TASK REQUIREMENTS:
Supply the part of the passage to read that comes after its last sentence.

PASSAGE TO READ:
※ ※ ※

Five years later, Guerra, now with a Ph.D. in epidemiology and a brand-new officer of the Epidemic Intelligence Service (EIS) of the CDC, received orders to head out on her first international mission: to study and combat an outbreak in Uganda of Ebola virus.
She joined a team in Lacor, Uganda, working in a laboratory set up at St. Mary’s Hospital, a private hospital which had much more advanced equipment than the local government-run hospital-equipment that allowed them to diagnose people with Ebola in less than 24 hours.
Accurate, fast diagnosis was important not only to identify Ebola patients but also to allow those who didn’t have the disease to be sent home, minimizing their risk of exposure.
Guerra’s tasks included tracking the spread of the disease, identifying those who had been exposed, and educating the public.
Every day team members would go to the government-run hospital and get the list of people who were newly admitted and/or diagnosed. “Then we would go out to the person’s home and make a list of contacts. Those contacts would have to be visited for 21 days. If there was anyone that appeared to be unhealthy or developing any kind of symptoms, then we would call in to the hospital to bring an ambulance out.” The effort involved 150 trained volunteers.
Over the course of the outbreak, 5,600 people who had been in contact with infected patients were identified and observed.
Although the Ugandan government had done a “wonderful job” educating people about HIV, Guerra says, the lessons learned regarding HIV actually made it harder to deal with Ebola. Whereas people who test positive for HIV remain infected for life, people who recover from Ebola are no longer contagious and are also protected from the disease in the future.
Because of what they’d learned about HIV, people thought that anyone with antibodies to Ebola was contagious and was dangerous to have around. “We’d find [survivors] totally by themselves, without food, because nobody wanted to share their food with them, allow them to use any dishes, anything.”
To counteract that, “I would definitely go up and touch them, or try to show them that I was not scared to be around them. I always ended up giving them some money so they could get food at least for a week to be able to buy some pots and pans and some things to sleep on, because some of them were not being allowed to come back to their families.”

※ ※ ※

SOURCE EXCERPT:
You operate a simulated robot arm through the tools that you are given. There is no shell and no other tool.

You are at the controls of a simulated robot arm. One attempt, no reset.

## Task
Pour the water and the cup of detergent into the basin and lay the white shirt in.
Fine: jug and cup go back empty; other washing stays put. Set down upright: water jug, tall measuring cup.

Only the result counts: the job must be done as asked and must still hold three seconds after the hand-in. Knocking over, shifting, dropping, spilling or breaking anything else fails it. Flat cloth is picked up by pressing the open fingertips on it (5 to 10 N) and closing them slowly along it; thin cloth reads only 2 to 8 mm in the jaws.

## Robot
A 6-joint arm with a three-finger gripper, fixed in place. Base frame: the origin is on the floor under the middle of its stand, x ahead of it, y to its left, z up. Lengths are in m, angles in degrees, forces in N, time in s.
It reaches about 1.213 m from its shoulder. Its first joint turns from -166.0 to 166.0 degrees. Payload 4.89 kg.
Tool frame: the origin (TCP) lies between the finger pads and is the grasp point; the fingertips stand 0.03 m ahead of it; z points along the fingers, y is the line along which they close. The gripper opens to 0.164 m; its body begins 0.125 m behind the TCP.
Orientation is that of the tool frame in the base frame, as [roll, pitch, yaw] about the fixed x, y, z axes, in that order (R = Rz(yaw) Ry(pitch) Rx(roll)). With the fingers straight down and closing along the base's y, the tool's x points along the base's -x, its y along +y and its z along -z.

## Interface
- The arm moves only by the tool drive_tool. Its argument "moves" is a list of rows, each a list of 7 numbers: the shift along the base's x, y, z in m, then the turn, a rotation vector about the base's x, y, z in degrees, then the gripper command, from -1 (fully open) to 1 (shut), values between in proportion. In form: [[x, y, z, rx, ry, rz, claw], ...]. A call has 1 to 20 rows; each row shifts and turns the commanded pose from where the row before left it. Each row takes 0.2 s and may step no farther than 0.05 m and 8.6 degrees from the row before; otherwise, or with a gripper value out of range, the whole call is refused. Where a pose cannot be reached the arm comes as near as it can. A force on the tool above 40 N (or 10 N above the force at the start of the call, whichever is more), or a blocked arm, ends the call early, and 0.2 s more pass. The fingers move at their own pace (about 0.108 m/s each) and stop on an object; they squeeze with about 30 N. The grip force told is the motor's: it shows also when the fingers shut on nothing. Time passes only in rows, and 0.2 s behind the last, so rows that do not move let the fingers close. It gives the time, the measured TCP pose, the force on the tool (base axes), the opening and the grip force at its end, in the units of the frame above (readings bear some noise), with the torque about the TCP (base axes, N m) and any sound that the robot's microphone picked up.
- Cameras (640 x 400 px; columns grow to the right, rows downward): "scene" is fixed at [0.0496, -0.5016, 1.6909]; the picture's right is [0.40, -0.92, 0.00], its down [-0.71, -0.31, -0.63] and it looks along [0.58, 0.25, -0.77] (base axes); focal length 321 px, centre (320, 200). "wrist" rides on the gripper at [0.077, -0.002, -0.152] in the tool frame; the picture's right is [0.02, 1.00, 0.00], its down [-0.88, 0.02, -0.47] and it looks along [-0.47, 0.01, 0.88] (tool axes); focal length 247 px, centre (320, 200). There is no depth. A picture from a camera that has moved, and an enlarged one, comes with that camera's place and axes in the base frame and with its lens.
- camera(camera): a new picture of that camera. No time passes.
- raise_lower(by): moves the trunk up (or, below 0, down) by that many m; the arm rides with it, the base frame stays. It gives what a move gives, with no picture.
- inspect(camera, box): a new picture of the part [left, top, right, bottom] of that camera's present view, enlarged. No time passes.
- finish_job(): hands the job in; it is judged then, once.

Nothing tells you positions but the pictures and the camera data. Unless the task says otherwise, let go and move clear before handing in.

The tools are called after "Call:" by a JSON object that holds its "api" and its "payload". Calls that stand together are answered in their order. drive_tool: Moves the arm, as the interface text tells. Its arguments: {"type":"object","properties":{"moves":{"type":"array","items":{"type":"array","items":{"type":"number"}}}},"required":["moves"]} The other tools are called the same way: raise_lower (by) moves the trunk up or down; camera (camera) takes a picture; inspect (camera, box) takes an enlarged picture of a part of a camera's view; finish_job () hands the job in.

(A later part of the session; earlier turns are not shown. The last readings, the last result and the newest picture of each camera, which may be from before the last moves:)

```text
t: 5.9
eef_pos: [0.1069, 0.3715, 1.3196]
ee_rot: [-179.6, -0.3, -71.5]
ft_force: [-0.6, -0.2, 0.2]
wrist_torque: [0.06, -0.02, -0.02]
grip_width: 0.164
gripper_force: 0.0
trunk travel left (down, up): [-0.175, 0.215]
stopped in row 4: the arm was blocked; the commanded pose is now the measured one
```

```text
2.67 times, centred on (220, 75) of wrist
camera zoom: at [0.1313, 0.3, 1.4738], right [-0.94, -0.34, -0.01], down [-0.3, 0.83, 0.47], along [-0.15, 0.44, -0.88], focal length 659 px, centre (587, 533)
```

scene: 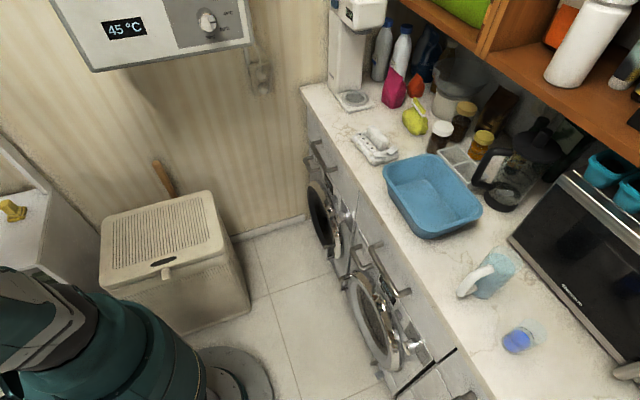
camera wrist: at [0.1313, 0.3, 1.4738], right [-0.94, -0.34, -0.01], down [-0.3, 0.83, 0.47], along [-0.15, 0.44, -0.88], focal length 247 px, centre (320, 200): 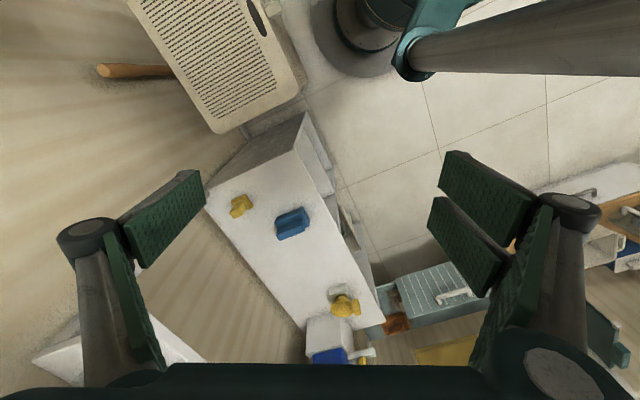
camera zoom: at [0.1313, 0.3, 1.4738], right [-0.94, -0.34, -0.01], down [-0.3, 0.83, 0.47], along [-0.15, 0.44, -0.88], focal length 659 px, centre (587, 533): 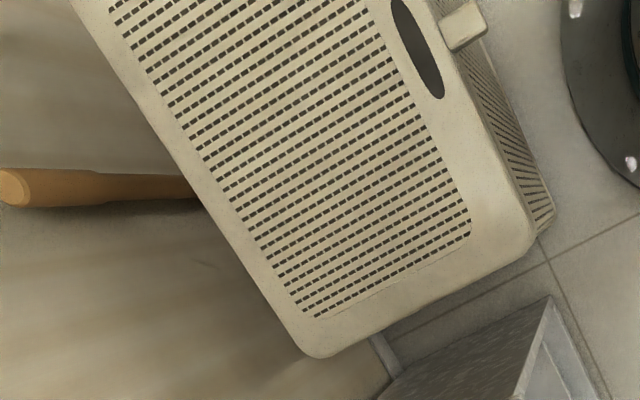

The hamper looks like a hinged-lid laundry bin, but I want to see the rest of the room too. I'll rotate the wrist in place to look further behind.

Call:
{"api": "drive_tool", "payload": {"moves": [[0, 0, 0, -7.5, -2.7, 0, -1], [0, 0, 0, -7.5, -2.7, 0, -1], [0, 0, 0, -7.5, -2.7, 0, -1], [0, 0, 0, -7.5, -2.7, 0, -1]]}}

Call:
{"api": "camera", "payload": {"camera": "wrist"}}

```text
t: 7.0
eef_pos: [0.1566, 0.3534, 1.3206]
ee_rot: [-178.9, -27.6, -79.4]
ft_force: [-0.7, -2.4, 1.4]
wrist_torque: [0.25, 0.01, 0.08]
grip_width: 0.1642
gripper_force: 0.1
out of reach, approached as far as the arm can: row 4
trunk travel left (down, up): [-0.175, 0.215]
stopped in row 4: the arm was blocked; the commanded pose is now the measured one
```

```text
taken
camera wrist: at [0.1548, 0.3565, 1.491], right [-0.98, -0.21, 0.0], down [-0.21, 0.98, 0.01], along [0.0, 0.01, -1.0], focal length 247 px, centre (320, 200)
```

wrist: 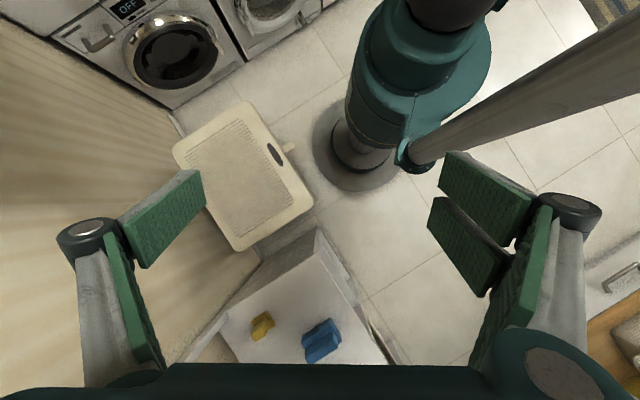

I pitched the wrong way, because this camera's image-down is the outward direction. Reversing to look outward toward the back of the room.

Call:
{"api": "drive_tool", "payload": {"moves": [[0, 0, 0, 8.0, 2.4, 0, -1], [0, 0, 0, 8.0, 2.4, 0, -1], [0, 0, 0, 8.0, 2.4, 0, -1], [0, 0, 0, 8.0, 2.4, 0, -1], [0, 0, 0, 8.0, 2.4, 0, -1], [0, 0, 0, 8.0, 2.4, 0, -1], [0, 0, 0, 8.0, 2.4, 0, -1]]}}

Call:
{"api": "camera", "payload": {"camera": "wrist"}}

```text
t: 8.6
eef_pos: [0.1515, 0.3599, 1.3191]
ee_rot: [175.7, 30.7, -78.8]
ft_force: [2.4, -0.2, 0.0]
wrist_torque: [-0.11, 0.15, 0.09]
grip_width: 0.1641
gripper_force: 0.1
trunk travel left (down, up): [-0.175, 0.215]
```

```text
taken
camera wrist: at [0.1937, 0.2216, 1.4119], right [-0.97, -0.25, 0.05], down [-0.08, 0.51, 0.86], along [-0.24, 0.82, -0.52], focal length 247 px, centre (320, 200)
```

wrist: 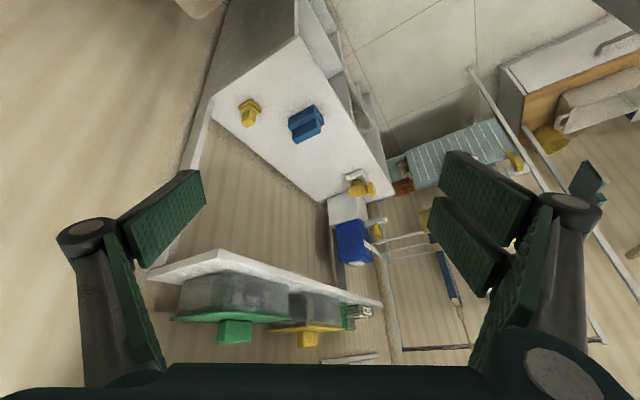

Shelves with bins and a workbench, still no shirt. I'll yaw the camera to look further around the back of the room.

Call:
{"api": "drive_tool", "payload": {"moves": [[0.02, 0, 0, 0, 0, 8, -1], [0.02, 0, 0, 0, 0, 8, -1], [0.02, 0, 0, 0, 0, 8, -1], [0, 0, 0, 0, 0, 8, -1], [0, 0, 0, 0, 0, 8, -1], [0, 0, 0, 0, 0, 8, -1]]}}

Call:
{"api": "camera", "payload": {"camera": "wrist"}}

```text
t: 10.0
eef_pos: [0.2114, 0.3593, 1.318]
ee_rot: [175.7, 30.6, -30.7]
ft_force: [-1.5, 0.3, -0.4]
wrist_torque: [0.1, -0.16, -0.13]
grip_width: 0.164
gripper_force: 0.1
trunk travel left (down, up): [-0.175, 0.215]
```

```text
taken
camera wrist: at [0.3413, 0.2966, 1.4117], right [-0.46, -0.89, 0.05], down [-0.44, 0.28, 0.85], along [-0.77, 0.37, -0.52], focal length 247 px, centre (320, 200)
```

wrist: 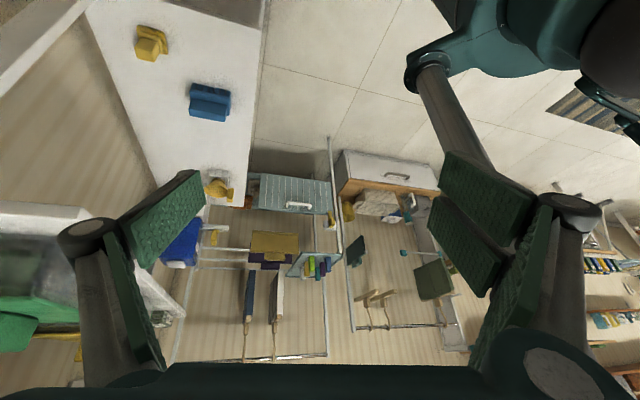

※ ※ ※

THE ANSWER:
Most people in the area would first be cared for by family members when they became ill, Guerra explains. After that, they would probably turn to traditional healers rather than trying to get to a probably distant clinic. That led to tragedies like the death of all four sisters in one family.
Team members urged the locals to go to a clinic as soon as they felt ill. “If it was malaria, then good, you got your treatment early,” Guerra would tell them, while if it was Ebola, the patient could quickly be isolated and supportive care begun.
The researchers, who knew what precautions to take, weren’t particularly concerned about contracting the disease. They were more worried about the risk of violence.
“We were in the territory of the Lord’s Resistance Army in northern Uganda. A lot of people had been displaced up there, a lot of people kidnapped and killed.”
In the end, though, Guerra’s team saw nothing of the rebels. “I think they were also very scared of the Ebola outbreak,” she says, and with good reason: it killed 225 people before being brought under control
Despite the difficulties and dangers, Guerra calls the experience “just wonderful.”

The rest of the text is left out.